**Directive**:
Show the exact text of the article starting from "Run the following" and stopping at the end of "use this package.".

**Article**:

UnivariateDensityEstimate.jl

Julia Package for univariate density estimation with combinatorial constraints, based on Bernstein polynomials.

Run the following code to install the package.

import Pkg
Pkg.clone("https://github.com/visuddhi/UnivariateDensityEstimate.jl")

Or install directly through

import Pkg
Pkg.add("UnivariateDensityEstimate")

from Julia registries.

You need to also have Julia v1.1 installed (the package does not support the syntax for older Julia versions before v1.0) to be able to use this package.

It is recommended to use BernsteinEstimate_MD(Y,m,a,b,k,e,T,MaxIter,obj,flag,Reg) when combinatorial constraints are not imposed.

• Y: data
• m: number of Bernstein basis
• [a,b]: domain of the estimator
• k: number of modes (only k=0,1 is supported for 'BernsteinEstimate_MD' now; k=0 means vanilla density estimation, k=1 means unimodal density estimation)
• e: tolerance of error, 1e-4 by default
• T: maximum computational time (in sceonds), 10e10 by default
• MaxIter: maximum number of iterations
• obj: "Log" or "Quad", "Log" -> maximum log likelihood estimator; "Quad" -> Anderson-Darling estimator
• flag: "Acc" or "NonAcc", only applicable for k=0, "Acc" -> accelerated mirror descent, "NonAcc" -> nonaccelerated mirror descent
• Reg: coefficient of the L2 regularizer

It is recommended to use BernsteinEstimate_MIQO(Y,m,a,b,k,e,T) when there are combinatorial constraints.

• Y: data
• m: number of Bernstein basis
• [a,b]: domain of the estimator
• k: number of modes, k can be arbitrary positive integer
• e: MIP gap
• T: maximum computational time (in sceonds)

**Dataset excerpt**:
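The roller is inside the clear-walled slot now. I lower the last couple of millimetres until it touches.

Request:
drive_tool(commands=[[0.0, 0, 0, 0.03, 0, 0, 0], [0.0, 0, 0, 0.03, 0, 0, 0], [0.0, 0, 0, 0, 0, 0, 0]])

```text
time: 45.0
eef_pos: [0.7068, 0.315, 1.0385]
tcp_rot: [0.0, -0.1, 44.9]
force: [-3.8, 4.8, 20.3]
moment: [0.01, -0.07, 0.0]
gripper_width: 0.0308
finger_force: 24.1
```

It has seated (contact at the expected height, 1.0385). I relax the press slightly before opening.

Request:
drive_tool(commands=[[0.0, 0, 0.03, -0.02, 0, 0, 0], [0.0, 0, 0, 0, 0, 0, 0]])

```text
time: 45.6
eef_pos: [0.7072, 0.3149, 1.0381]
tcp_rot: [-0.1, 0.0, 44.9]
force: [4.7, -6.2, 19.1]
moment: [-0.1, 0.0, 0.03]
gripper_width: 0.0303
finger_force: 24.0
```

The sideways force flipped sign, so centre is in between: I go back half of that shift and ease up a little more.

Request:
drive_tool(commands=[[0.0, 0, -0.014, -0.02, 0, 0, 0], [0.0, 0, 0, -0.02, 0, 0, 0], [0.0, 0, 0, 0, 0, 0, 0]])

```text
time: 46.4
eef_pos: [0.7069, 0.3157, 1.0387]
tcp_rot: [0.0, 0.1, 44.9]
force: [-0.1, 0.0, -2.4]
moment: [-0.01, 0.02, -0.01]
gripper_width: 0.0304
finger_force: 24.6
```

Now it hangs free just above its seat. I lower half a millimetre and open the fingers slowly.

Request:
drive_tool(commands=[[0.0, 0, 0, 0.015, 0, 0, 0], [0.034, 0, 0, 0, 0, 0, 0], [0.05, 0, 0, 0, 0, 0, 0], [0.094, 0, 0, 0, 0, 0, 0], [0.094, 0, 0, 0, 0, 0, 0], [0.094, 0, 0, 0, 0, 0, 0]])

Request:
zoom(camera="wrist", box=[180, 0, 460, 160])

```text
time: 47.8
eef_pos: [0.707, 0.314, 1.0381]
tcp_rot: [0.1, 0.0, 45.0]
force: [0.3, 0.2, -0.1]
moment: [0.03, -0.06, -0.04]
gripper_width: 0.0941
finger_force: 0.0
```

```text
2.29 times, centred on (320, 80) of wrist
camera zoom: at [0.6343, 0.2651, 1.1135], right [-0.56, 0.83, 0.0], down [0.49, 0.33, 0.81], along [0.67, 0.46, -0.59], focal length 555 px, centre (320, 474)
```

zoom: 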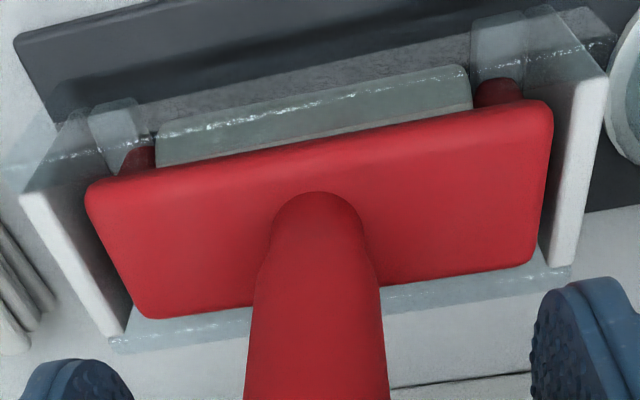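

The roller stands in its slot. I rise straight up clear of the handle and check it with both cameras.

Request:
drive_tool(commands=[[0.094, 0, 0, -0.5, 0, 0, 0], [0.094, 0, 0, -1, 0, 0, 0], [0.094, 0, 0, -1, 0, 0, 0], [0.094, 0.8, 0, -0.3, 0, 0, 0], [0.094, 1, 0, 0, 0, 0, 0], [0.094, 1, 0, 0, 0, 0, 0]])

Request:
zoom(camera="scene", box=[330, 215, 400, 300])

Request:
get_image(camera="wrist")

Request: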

**Written answer**:
Run the following code to install the package.

import Pkg
Pkg.clone("https://github.com/visuddhi/UnivariateDensityEstimate.jl")

Or install directly through

import Pkg
Pkg.add("UnivariateDensityEstimate")

from Julia registries.

You need to also have Julia v1.1 installed (the package does not support the syntax for older Julia versions before v1.0) to be able to use this package.